Cho is a precise writer and a lyrical one. And yet, in plays like The Piano Teacher, Durango and The Language Archive she evinces a particular interest in what can’t or won’t be said – what oft was thought, but never expressed. Here there’s real poignancy in Ray’s attempts to gain approval from his father, no longer capable of speech, and to communicate with his uncle, who does not speak English. Ray conscripts his ex-girlfriend, Cornelia (a splendid Sue Jean Kim), as a translator, even as he’s unable to articulate his love for her.

A bite befor dying: Sue Jean Kim, Stephen Park and Joseph Steven Yang in Aubergine. Photograph: Joan Marcus/2016 Joan Marcus

Under Kate Whoriskey’s direction, these scenes are skillful and affecting, cruel and kind. There are wordless pleasures here, too, like the way Yang’s uncle kneels at his brother’s bedside or how Kang’s Ray handles a turtle perhaps destined for the soup pot.
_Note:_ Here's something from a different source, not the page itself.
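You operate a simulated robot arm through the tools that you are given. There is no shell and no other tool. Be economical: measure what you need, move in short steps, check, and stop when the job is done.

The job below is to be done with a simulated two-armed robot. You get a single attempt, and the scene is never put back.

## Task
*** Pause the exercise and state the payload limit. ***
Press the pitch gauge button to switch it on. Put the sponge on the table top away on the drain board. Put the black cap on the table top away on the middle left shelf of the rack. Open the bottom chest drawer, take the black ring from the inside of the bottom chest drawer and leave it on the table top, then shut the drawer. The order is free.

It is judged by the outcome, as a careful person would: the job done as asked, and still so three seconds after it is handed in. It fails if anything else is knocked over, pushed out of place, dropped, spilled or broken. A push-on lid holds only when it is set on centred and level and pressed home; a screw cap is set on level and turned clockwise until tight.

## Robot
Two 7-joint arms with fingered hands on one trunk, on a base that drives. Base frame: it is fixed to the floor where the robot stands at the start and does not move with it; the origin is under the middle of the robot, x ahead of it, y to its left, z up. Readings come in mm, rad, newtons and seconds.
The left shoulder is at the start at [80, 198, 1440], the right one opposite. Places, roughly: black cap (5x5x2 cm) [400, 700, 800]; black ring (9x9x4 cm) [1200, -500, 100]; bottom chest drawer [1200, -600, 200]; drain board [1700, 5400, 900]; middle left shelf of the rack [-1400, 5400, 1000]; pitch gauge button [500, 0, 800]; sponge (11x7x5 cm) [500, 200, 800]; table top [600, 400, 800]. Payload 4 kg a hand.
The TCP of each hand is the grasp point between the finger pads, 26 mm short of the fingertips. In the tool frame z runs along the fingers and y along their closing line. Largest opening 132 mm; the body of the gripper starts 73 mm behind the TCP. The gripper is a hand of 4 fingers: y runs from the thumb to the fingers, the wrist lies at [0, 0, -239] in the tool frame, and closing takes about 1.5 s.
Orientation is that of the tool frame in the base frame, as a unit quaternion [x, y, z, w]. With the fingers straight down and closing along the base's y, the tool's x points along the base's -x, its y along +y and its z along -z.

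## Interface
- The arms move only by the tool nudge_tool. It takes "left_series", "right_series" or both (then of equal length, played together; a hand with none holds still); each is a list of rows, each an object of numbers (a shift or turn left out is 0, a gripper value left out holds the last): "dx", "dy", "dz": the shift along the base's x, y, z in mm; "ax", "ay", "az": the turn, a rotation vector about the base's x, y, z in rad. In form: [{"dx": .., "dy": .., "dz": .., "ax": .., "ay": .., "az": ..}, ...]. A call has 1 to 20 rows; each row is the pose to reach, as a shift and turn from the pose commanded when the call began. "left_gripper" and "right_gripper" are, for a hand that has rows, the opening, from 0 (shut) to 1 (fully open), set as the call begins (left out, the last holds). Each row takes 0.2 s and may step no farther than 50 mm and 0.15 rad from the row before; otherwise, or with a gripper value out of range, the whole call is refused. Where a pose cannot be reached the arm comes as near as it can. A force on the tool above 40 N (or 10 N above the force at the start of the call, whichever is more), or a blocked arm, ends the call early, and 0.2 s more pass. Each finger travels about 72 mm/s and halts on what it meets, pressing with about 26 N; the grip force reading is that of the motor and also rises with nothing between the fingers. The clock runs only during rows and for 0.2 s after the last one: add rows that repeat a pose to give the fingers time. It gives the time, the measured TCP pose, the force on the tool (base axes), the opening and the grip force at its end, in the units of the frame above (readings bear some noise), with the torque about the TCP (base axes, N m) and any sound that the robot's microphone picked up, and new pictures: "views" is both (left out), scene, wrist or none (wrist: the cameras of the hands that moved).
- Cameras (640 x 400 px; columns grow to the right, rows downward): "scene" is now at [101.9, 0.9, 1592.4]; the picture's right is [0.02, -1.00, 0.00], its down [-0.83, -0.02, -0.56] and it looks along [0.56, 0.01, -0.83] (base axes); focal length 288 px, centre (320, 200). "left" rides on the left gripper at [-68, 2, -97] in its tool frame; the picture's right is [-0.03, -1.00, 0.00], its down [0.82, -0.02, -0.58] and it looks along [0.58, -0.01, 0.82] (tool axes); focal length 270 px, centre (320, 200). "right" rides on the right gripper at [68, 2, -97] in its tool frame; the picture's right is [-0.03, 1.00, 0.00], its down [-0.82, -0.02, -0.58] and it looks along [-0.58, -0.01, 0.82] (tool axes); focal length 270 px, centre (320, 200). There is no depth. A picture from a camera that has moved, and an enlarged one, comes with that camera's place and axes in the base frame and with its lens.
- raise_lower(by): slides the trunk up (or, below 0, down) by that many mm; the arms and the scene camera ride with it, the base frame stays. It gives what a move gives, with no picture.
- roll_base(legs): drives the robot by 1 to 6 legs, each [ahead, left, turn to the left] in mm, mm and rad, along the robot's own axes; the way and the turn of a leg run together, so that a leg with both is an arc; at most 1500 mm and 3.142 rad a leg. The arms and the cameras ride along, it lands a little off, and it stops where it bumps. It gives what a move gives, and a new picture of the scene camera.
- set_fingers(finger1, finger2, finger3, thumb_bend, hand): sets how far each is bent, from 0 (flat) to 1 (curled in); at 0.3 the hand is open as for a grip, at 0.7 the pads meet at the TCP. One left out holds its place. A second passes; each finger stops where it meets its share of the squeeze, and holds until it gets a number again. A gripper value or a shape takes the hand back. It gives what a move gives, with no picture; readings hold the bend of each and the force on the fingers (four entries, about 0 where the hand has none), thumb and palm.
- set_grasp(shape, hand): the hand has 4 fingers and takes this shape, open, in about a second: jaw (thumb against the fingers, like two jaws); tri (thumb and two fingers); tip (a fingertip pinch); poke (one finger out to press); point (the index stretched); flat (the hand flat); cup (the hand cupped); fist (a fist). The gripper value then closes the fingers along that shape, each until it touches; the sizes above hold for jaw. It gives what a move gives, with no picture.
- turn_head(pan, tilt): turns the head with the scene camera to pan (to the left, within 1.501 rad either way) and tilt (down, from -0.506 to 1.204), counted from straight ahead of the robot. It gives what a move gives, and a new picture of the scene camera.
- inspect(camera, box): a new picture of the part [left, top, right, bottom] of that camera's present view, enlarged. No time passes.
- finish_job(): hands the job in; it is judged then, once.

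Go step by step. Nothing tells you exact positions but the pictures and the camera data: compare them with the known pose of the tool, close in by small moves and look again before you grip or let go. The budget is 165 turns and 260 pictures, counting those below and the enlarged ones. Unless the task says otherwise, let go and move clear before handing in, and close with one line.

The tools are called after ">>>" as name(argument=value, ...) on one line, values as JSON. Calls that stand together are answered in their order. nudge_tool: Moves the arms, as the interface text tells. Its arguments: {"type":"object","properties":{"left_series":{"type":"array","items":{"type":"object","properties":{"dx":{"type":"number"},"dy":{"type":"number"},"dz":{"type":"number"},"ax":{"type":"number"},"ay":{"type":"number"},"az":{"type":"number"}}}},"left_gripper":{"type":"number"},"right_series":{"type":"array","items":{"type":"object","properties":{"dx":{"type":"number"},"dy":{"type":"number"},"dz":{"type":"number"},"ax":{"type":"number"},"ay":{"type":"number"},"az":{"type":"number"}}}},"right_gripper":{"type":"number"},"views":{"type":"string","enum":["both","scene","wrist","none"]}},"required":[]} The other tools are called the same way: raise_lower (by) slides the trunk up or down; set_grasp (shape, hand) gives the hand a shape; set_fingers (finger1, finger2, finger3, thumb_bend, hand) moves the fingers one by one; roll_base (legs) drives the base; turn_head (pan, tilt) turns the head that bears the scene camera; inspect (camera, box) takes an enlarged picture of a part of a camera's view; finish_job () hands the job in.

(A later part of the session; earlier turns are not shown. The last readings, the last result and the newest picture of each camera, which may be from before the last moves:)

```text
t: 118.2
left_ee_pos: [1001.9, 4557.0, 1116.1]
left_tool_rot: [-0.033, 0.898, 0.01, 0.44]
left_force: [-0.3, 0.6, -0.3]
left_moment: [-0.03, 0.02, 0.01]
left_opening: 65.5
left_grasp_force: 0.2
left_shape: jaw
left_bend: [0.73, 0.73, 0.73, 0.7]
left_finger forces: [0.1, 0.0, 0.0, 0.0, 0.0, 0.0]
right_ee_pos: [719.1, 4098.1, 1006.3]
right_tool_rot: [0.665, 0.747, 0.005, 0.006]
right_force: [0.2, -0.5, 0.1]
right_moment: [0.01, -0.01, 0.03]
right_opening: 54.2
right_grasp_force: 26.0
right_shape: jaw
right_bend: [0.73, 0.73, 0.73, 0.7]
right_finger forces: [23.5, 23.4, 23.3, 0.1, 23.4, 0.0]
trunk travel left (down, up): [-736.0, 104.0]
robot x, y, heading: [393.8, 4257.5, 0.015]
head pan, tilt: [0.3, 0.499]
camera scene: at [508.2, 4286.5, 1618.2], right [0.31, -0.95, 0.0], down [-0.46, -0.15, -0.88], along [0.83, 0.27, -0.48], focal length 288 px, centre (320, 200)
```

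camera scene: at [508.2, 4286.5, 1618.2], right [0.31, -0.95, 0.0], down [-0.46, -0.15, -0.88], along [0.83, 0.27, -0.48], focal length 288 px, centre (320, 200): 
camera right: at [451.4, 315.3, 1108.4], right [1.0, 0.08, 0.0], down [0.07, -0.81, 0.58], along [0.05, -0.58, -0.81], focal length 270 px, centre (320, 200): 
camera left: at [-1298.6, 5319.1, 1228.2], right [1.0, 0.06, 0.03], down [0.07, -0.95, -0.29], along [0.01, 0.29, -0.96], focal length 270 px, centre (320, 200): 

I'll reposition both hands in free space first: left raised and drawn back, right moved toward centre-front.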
But Cho interleaves these insightful scenes with somewhat forced monologues in which each character describes the best meal that he or she has ever eaten – a pastrami sandwich, a pod of okra, a bucket of fried chicken. Each of these speeches is elegantly written, but these seem like rather blatant demonstrations of Cho’s skills and concerns rather than vital components of the piece.
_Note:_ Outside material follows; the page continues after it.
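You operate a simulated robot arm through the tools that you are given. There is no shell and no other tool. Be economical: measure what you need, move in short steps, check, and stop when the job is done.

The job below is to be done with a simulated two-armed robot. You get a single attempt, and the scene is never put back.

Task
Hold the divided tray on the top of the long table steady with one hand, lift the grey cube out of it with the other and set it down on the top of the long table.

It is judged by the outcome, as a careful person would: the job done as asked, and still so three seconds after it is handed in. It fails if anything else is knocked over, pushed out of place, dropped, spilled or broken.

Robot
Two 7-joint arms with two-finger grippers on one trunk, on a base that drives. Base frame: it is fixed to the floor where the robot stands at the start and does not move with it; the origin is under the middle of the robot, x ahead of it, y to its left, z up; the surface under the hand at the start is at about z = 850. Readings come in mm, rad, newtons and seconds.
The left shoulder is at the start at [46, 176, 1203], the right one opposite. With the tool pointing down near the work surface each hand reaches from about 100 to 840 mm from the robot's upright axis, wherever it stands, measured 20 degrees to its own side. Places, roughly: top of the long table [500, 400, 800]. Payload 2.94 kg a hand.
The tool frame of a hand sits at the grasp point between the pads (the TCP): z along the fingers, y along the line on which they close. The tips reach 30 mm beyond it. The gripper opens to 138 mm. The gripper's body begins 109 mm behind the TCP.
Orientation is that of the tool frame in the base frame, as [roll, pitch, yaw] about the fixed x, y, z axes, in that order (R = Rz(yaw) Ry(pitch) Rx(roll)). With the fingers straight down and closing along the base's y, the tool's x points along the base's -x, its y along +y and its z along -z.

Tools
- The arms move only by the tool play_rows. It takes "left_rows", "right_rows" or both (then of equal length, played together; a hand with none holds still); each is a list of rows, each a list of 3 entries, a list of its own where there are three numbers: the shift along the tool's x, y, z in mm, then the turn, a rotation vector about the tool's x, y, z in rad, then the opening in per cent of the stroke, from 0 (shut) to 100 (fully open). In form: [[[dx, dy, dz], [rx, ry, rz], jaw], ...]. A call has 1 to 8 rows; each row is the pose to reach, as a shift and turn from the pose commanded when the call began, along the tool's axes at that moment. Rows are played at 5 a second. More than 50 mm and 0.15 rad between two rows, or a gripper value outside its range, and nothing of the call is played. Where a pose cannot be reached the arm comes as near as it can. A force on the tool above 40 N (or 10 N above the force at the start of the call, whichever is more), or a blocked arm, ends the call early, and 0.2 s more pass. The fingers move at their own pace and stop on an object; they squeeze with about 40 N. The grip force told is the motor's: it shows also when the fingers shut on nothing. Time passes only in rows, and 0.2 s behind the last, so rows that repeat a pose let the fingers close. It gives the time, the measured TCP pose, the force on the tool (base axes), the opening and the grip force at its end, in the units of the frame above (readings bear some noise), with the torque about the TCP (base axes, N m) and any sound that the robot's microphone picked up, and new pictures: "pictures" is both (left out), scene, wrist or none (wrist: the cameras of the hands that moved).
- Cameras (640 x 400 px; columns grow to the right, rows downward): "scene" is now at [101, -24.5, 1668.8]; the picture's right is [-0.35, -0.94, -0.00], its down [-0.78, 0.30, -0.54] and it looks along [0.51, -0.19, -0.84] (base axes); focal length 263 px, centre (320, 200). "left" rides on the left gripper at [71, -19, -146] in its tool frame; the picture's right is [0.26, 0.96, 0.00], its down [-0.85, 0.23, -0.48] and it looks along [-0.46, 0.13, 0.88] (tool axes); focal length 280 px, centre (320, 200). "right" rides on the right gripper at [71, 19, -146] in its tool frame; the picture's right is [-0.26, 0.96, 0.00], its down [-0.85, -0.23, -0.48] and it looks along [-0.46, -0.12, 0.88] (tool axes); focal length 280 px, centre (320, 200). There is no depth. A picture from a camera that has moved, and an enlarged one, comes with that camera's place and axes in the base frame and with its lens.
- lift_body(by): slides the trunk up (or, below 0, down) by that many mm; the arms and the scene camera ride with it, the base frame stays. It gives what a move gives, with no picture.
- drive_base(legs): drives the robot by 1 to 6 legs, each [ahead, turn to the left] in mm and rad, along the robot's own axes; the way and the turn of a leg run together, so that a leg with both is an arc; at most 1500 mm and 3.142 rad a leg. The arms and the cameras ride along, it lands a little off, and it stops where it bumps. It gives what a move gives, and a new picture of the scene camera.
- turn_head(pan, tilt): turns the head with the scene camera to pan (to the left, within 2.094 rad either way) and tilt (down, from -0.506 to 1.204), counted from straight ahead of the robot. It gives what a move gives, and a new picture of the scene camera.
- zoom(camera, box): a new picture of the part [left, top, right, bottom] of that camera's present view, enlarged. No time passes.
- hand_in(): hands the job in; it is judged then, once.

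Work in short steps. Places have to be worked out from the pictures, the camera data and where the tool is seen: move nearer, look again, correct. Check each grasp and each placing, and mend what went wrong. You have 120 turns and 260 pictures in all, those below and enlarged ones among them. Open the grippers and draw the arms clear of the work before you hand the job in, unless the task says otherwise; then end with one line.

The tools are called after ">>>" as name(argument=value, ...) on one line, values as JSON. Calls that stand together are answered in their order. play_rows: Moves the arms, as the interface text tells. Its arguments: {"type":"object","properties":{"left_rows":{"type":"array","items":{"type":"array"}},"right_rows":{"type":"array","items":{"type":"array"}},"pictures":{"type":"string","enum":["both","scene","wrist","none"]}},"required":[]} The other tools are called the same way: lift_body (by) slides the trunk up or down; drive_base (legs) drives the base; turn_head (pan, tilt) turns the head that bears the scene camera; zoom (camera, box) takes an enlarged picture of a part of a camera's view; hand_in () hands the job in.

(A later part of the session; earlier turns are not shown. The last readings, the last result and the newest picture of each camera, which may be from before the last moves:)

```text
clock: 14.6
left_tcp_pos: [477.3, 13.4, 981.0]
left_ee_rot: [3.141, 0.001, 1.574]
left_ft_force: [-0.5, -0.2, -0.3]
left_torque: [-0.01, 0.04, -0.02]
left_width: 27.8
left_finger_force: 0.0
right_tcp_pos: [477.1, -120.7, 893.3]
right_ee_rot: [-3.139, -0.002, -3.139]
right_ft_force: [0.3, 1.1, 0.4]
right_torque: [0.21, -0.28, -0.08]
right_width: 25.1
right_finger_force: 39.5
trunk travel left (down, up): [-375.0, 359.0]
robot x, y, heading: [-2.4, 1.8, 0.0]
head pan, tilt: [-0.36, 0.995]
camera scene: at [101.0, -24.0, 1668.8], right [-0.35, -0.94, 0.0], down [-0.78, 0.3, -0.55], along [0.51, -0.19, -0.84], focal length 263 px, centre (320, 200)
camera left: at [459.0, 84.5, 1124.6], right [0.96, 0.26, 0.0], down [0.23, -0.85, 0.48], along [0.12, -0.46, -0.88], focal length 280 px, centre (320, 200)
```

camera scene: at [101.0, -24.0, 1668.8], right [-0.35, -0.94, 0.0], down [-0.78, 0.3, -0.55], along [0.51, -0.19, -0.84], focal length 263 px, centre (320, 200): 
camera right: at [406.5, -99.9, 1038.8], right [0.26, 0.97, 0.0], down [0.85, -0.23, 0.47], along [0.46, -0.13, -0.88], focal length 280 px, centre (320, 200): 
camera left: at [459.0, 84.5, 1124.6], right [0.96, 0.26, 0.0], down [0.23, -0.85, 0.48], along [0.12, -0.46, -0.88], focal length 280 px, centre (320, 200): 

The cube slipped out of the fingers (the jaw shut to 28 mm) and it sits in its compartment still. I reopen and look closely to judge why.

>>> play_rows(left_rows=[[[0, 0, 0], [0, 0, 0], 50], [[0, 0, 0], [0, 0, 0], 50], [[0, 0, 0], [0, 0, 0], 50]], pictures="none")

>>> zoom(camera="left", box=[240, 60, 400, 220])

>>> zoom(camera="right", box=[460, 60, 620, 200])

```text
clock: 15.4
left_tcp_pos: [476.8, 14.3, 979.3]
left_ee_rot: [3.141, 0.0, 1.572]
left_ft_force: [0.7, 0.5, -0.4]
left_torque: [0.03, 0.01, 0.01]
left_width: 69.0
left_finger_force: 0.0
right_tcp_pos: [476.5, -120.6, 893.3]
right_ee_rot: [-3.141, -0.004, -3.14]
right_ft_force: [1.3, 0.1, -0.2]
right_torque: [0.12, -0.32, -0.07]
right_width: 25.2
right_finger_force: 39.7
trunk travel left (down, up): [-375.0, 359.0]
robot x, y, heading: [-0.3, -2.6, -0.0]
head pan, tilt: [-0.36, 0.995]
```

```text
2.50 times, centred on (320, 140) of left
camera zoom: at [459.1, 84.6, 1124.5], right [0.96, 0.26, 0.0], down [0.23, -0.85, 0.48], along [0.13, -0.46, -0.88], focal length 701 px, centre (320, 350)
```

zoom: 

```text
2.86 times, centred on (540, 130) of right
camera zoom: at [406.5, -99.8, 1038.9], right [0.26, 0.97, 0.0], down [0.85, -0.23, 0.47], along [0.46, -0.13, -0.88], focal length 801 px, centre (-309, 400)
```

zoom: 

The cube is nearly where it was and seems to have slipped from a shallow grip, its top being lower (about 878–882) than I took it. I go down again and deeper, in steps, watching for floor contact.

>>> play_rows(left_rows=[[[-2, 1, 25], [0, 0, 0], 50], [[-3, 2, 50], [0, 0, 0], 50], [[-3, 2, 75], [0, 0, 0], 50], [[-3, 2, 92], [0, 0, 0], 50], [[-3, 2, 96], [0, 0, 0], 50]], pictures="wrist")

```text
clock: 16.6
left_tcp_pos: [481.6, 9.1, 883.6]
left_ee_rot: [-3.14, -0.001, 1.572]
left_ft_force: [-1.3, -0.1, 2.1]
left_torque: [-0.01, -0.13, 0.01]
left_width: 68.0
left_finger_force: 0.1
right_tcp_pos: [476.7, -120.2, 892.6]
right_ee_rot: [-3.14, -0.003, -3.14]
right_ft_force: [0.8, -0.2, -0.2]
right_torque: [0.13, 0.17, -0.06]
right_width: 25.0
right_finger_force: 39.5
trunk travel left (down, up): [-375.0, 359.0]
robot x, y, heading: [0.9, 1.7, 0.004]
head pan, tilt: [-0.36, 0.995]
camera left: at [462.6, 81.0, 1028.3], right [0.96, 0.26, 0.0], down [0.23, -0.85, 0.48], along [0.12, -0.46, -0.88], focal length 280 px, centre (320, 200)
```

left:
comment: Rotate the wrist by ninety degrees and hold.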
And within the scenes, she indulges her fondness for philosophical maxims, which sometimes seem quietly profound and at other times cloying. Too many of them are put into the mouth of Lucien (Michael Potts), a hospice nurse who was once a refugee. He presents Ray with the vegetable of the title and inducts him into the mysteries of dying with aphorisms like, “Knowing where a loved one will die, knowing how … this is a gift.” Is it?

Yet beyond Lucien’s somewhat maudlin words lie one of the welcome surprises of Cho’s drama. What had seemed a play about food and appetite is ultimately a play about death and loss and the compensations that help us to bear it – love, care, a brick of instant ramen.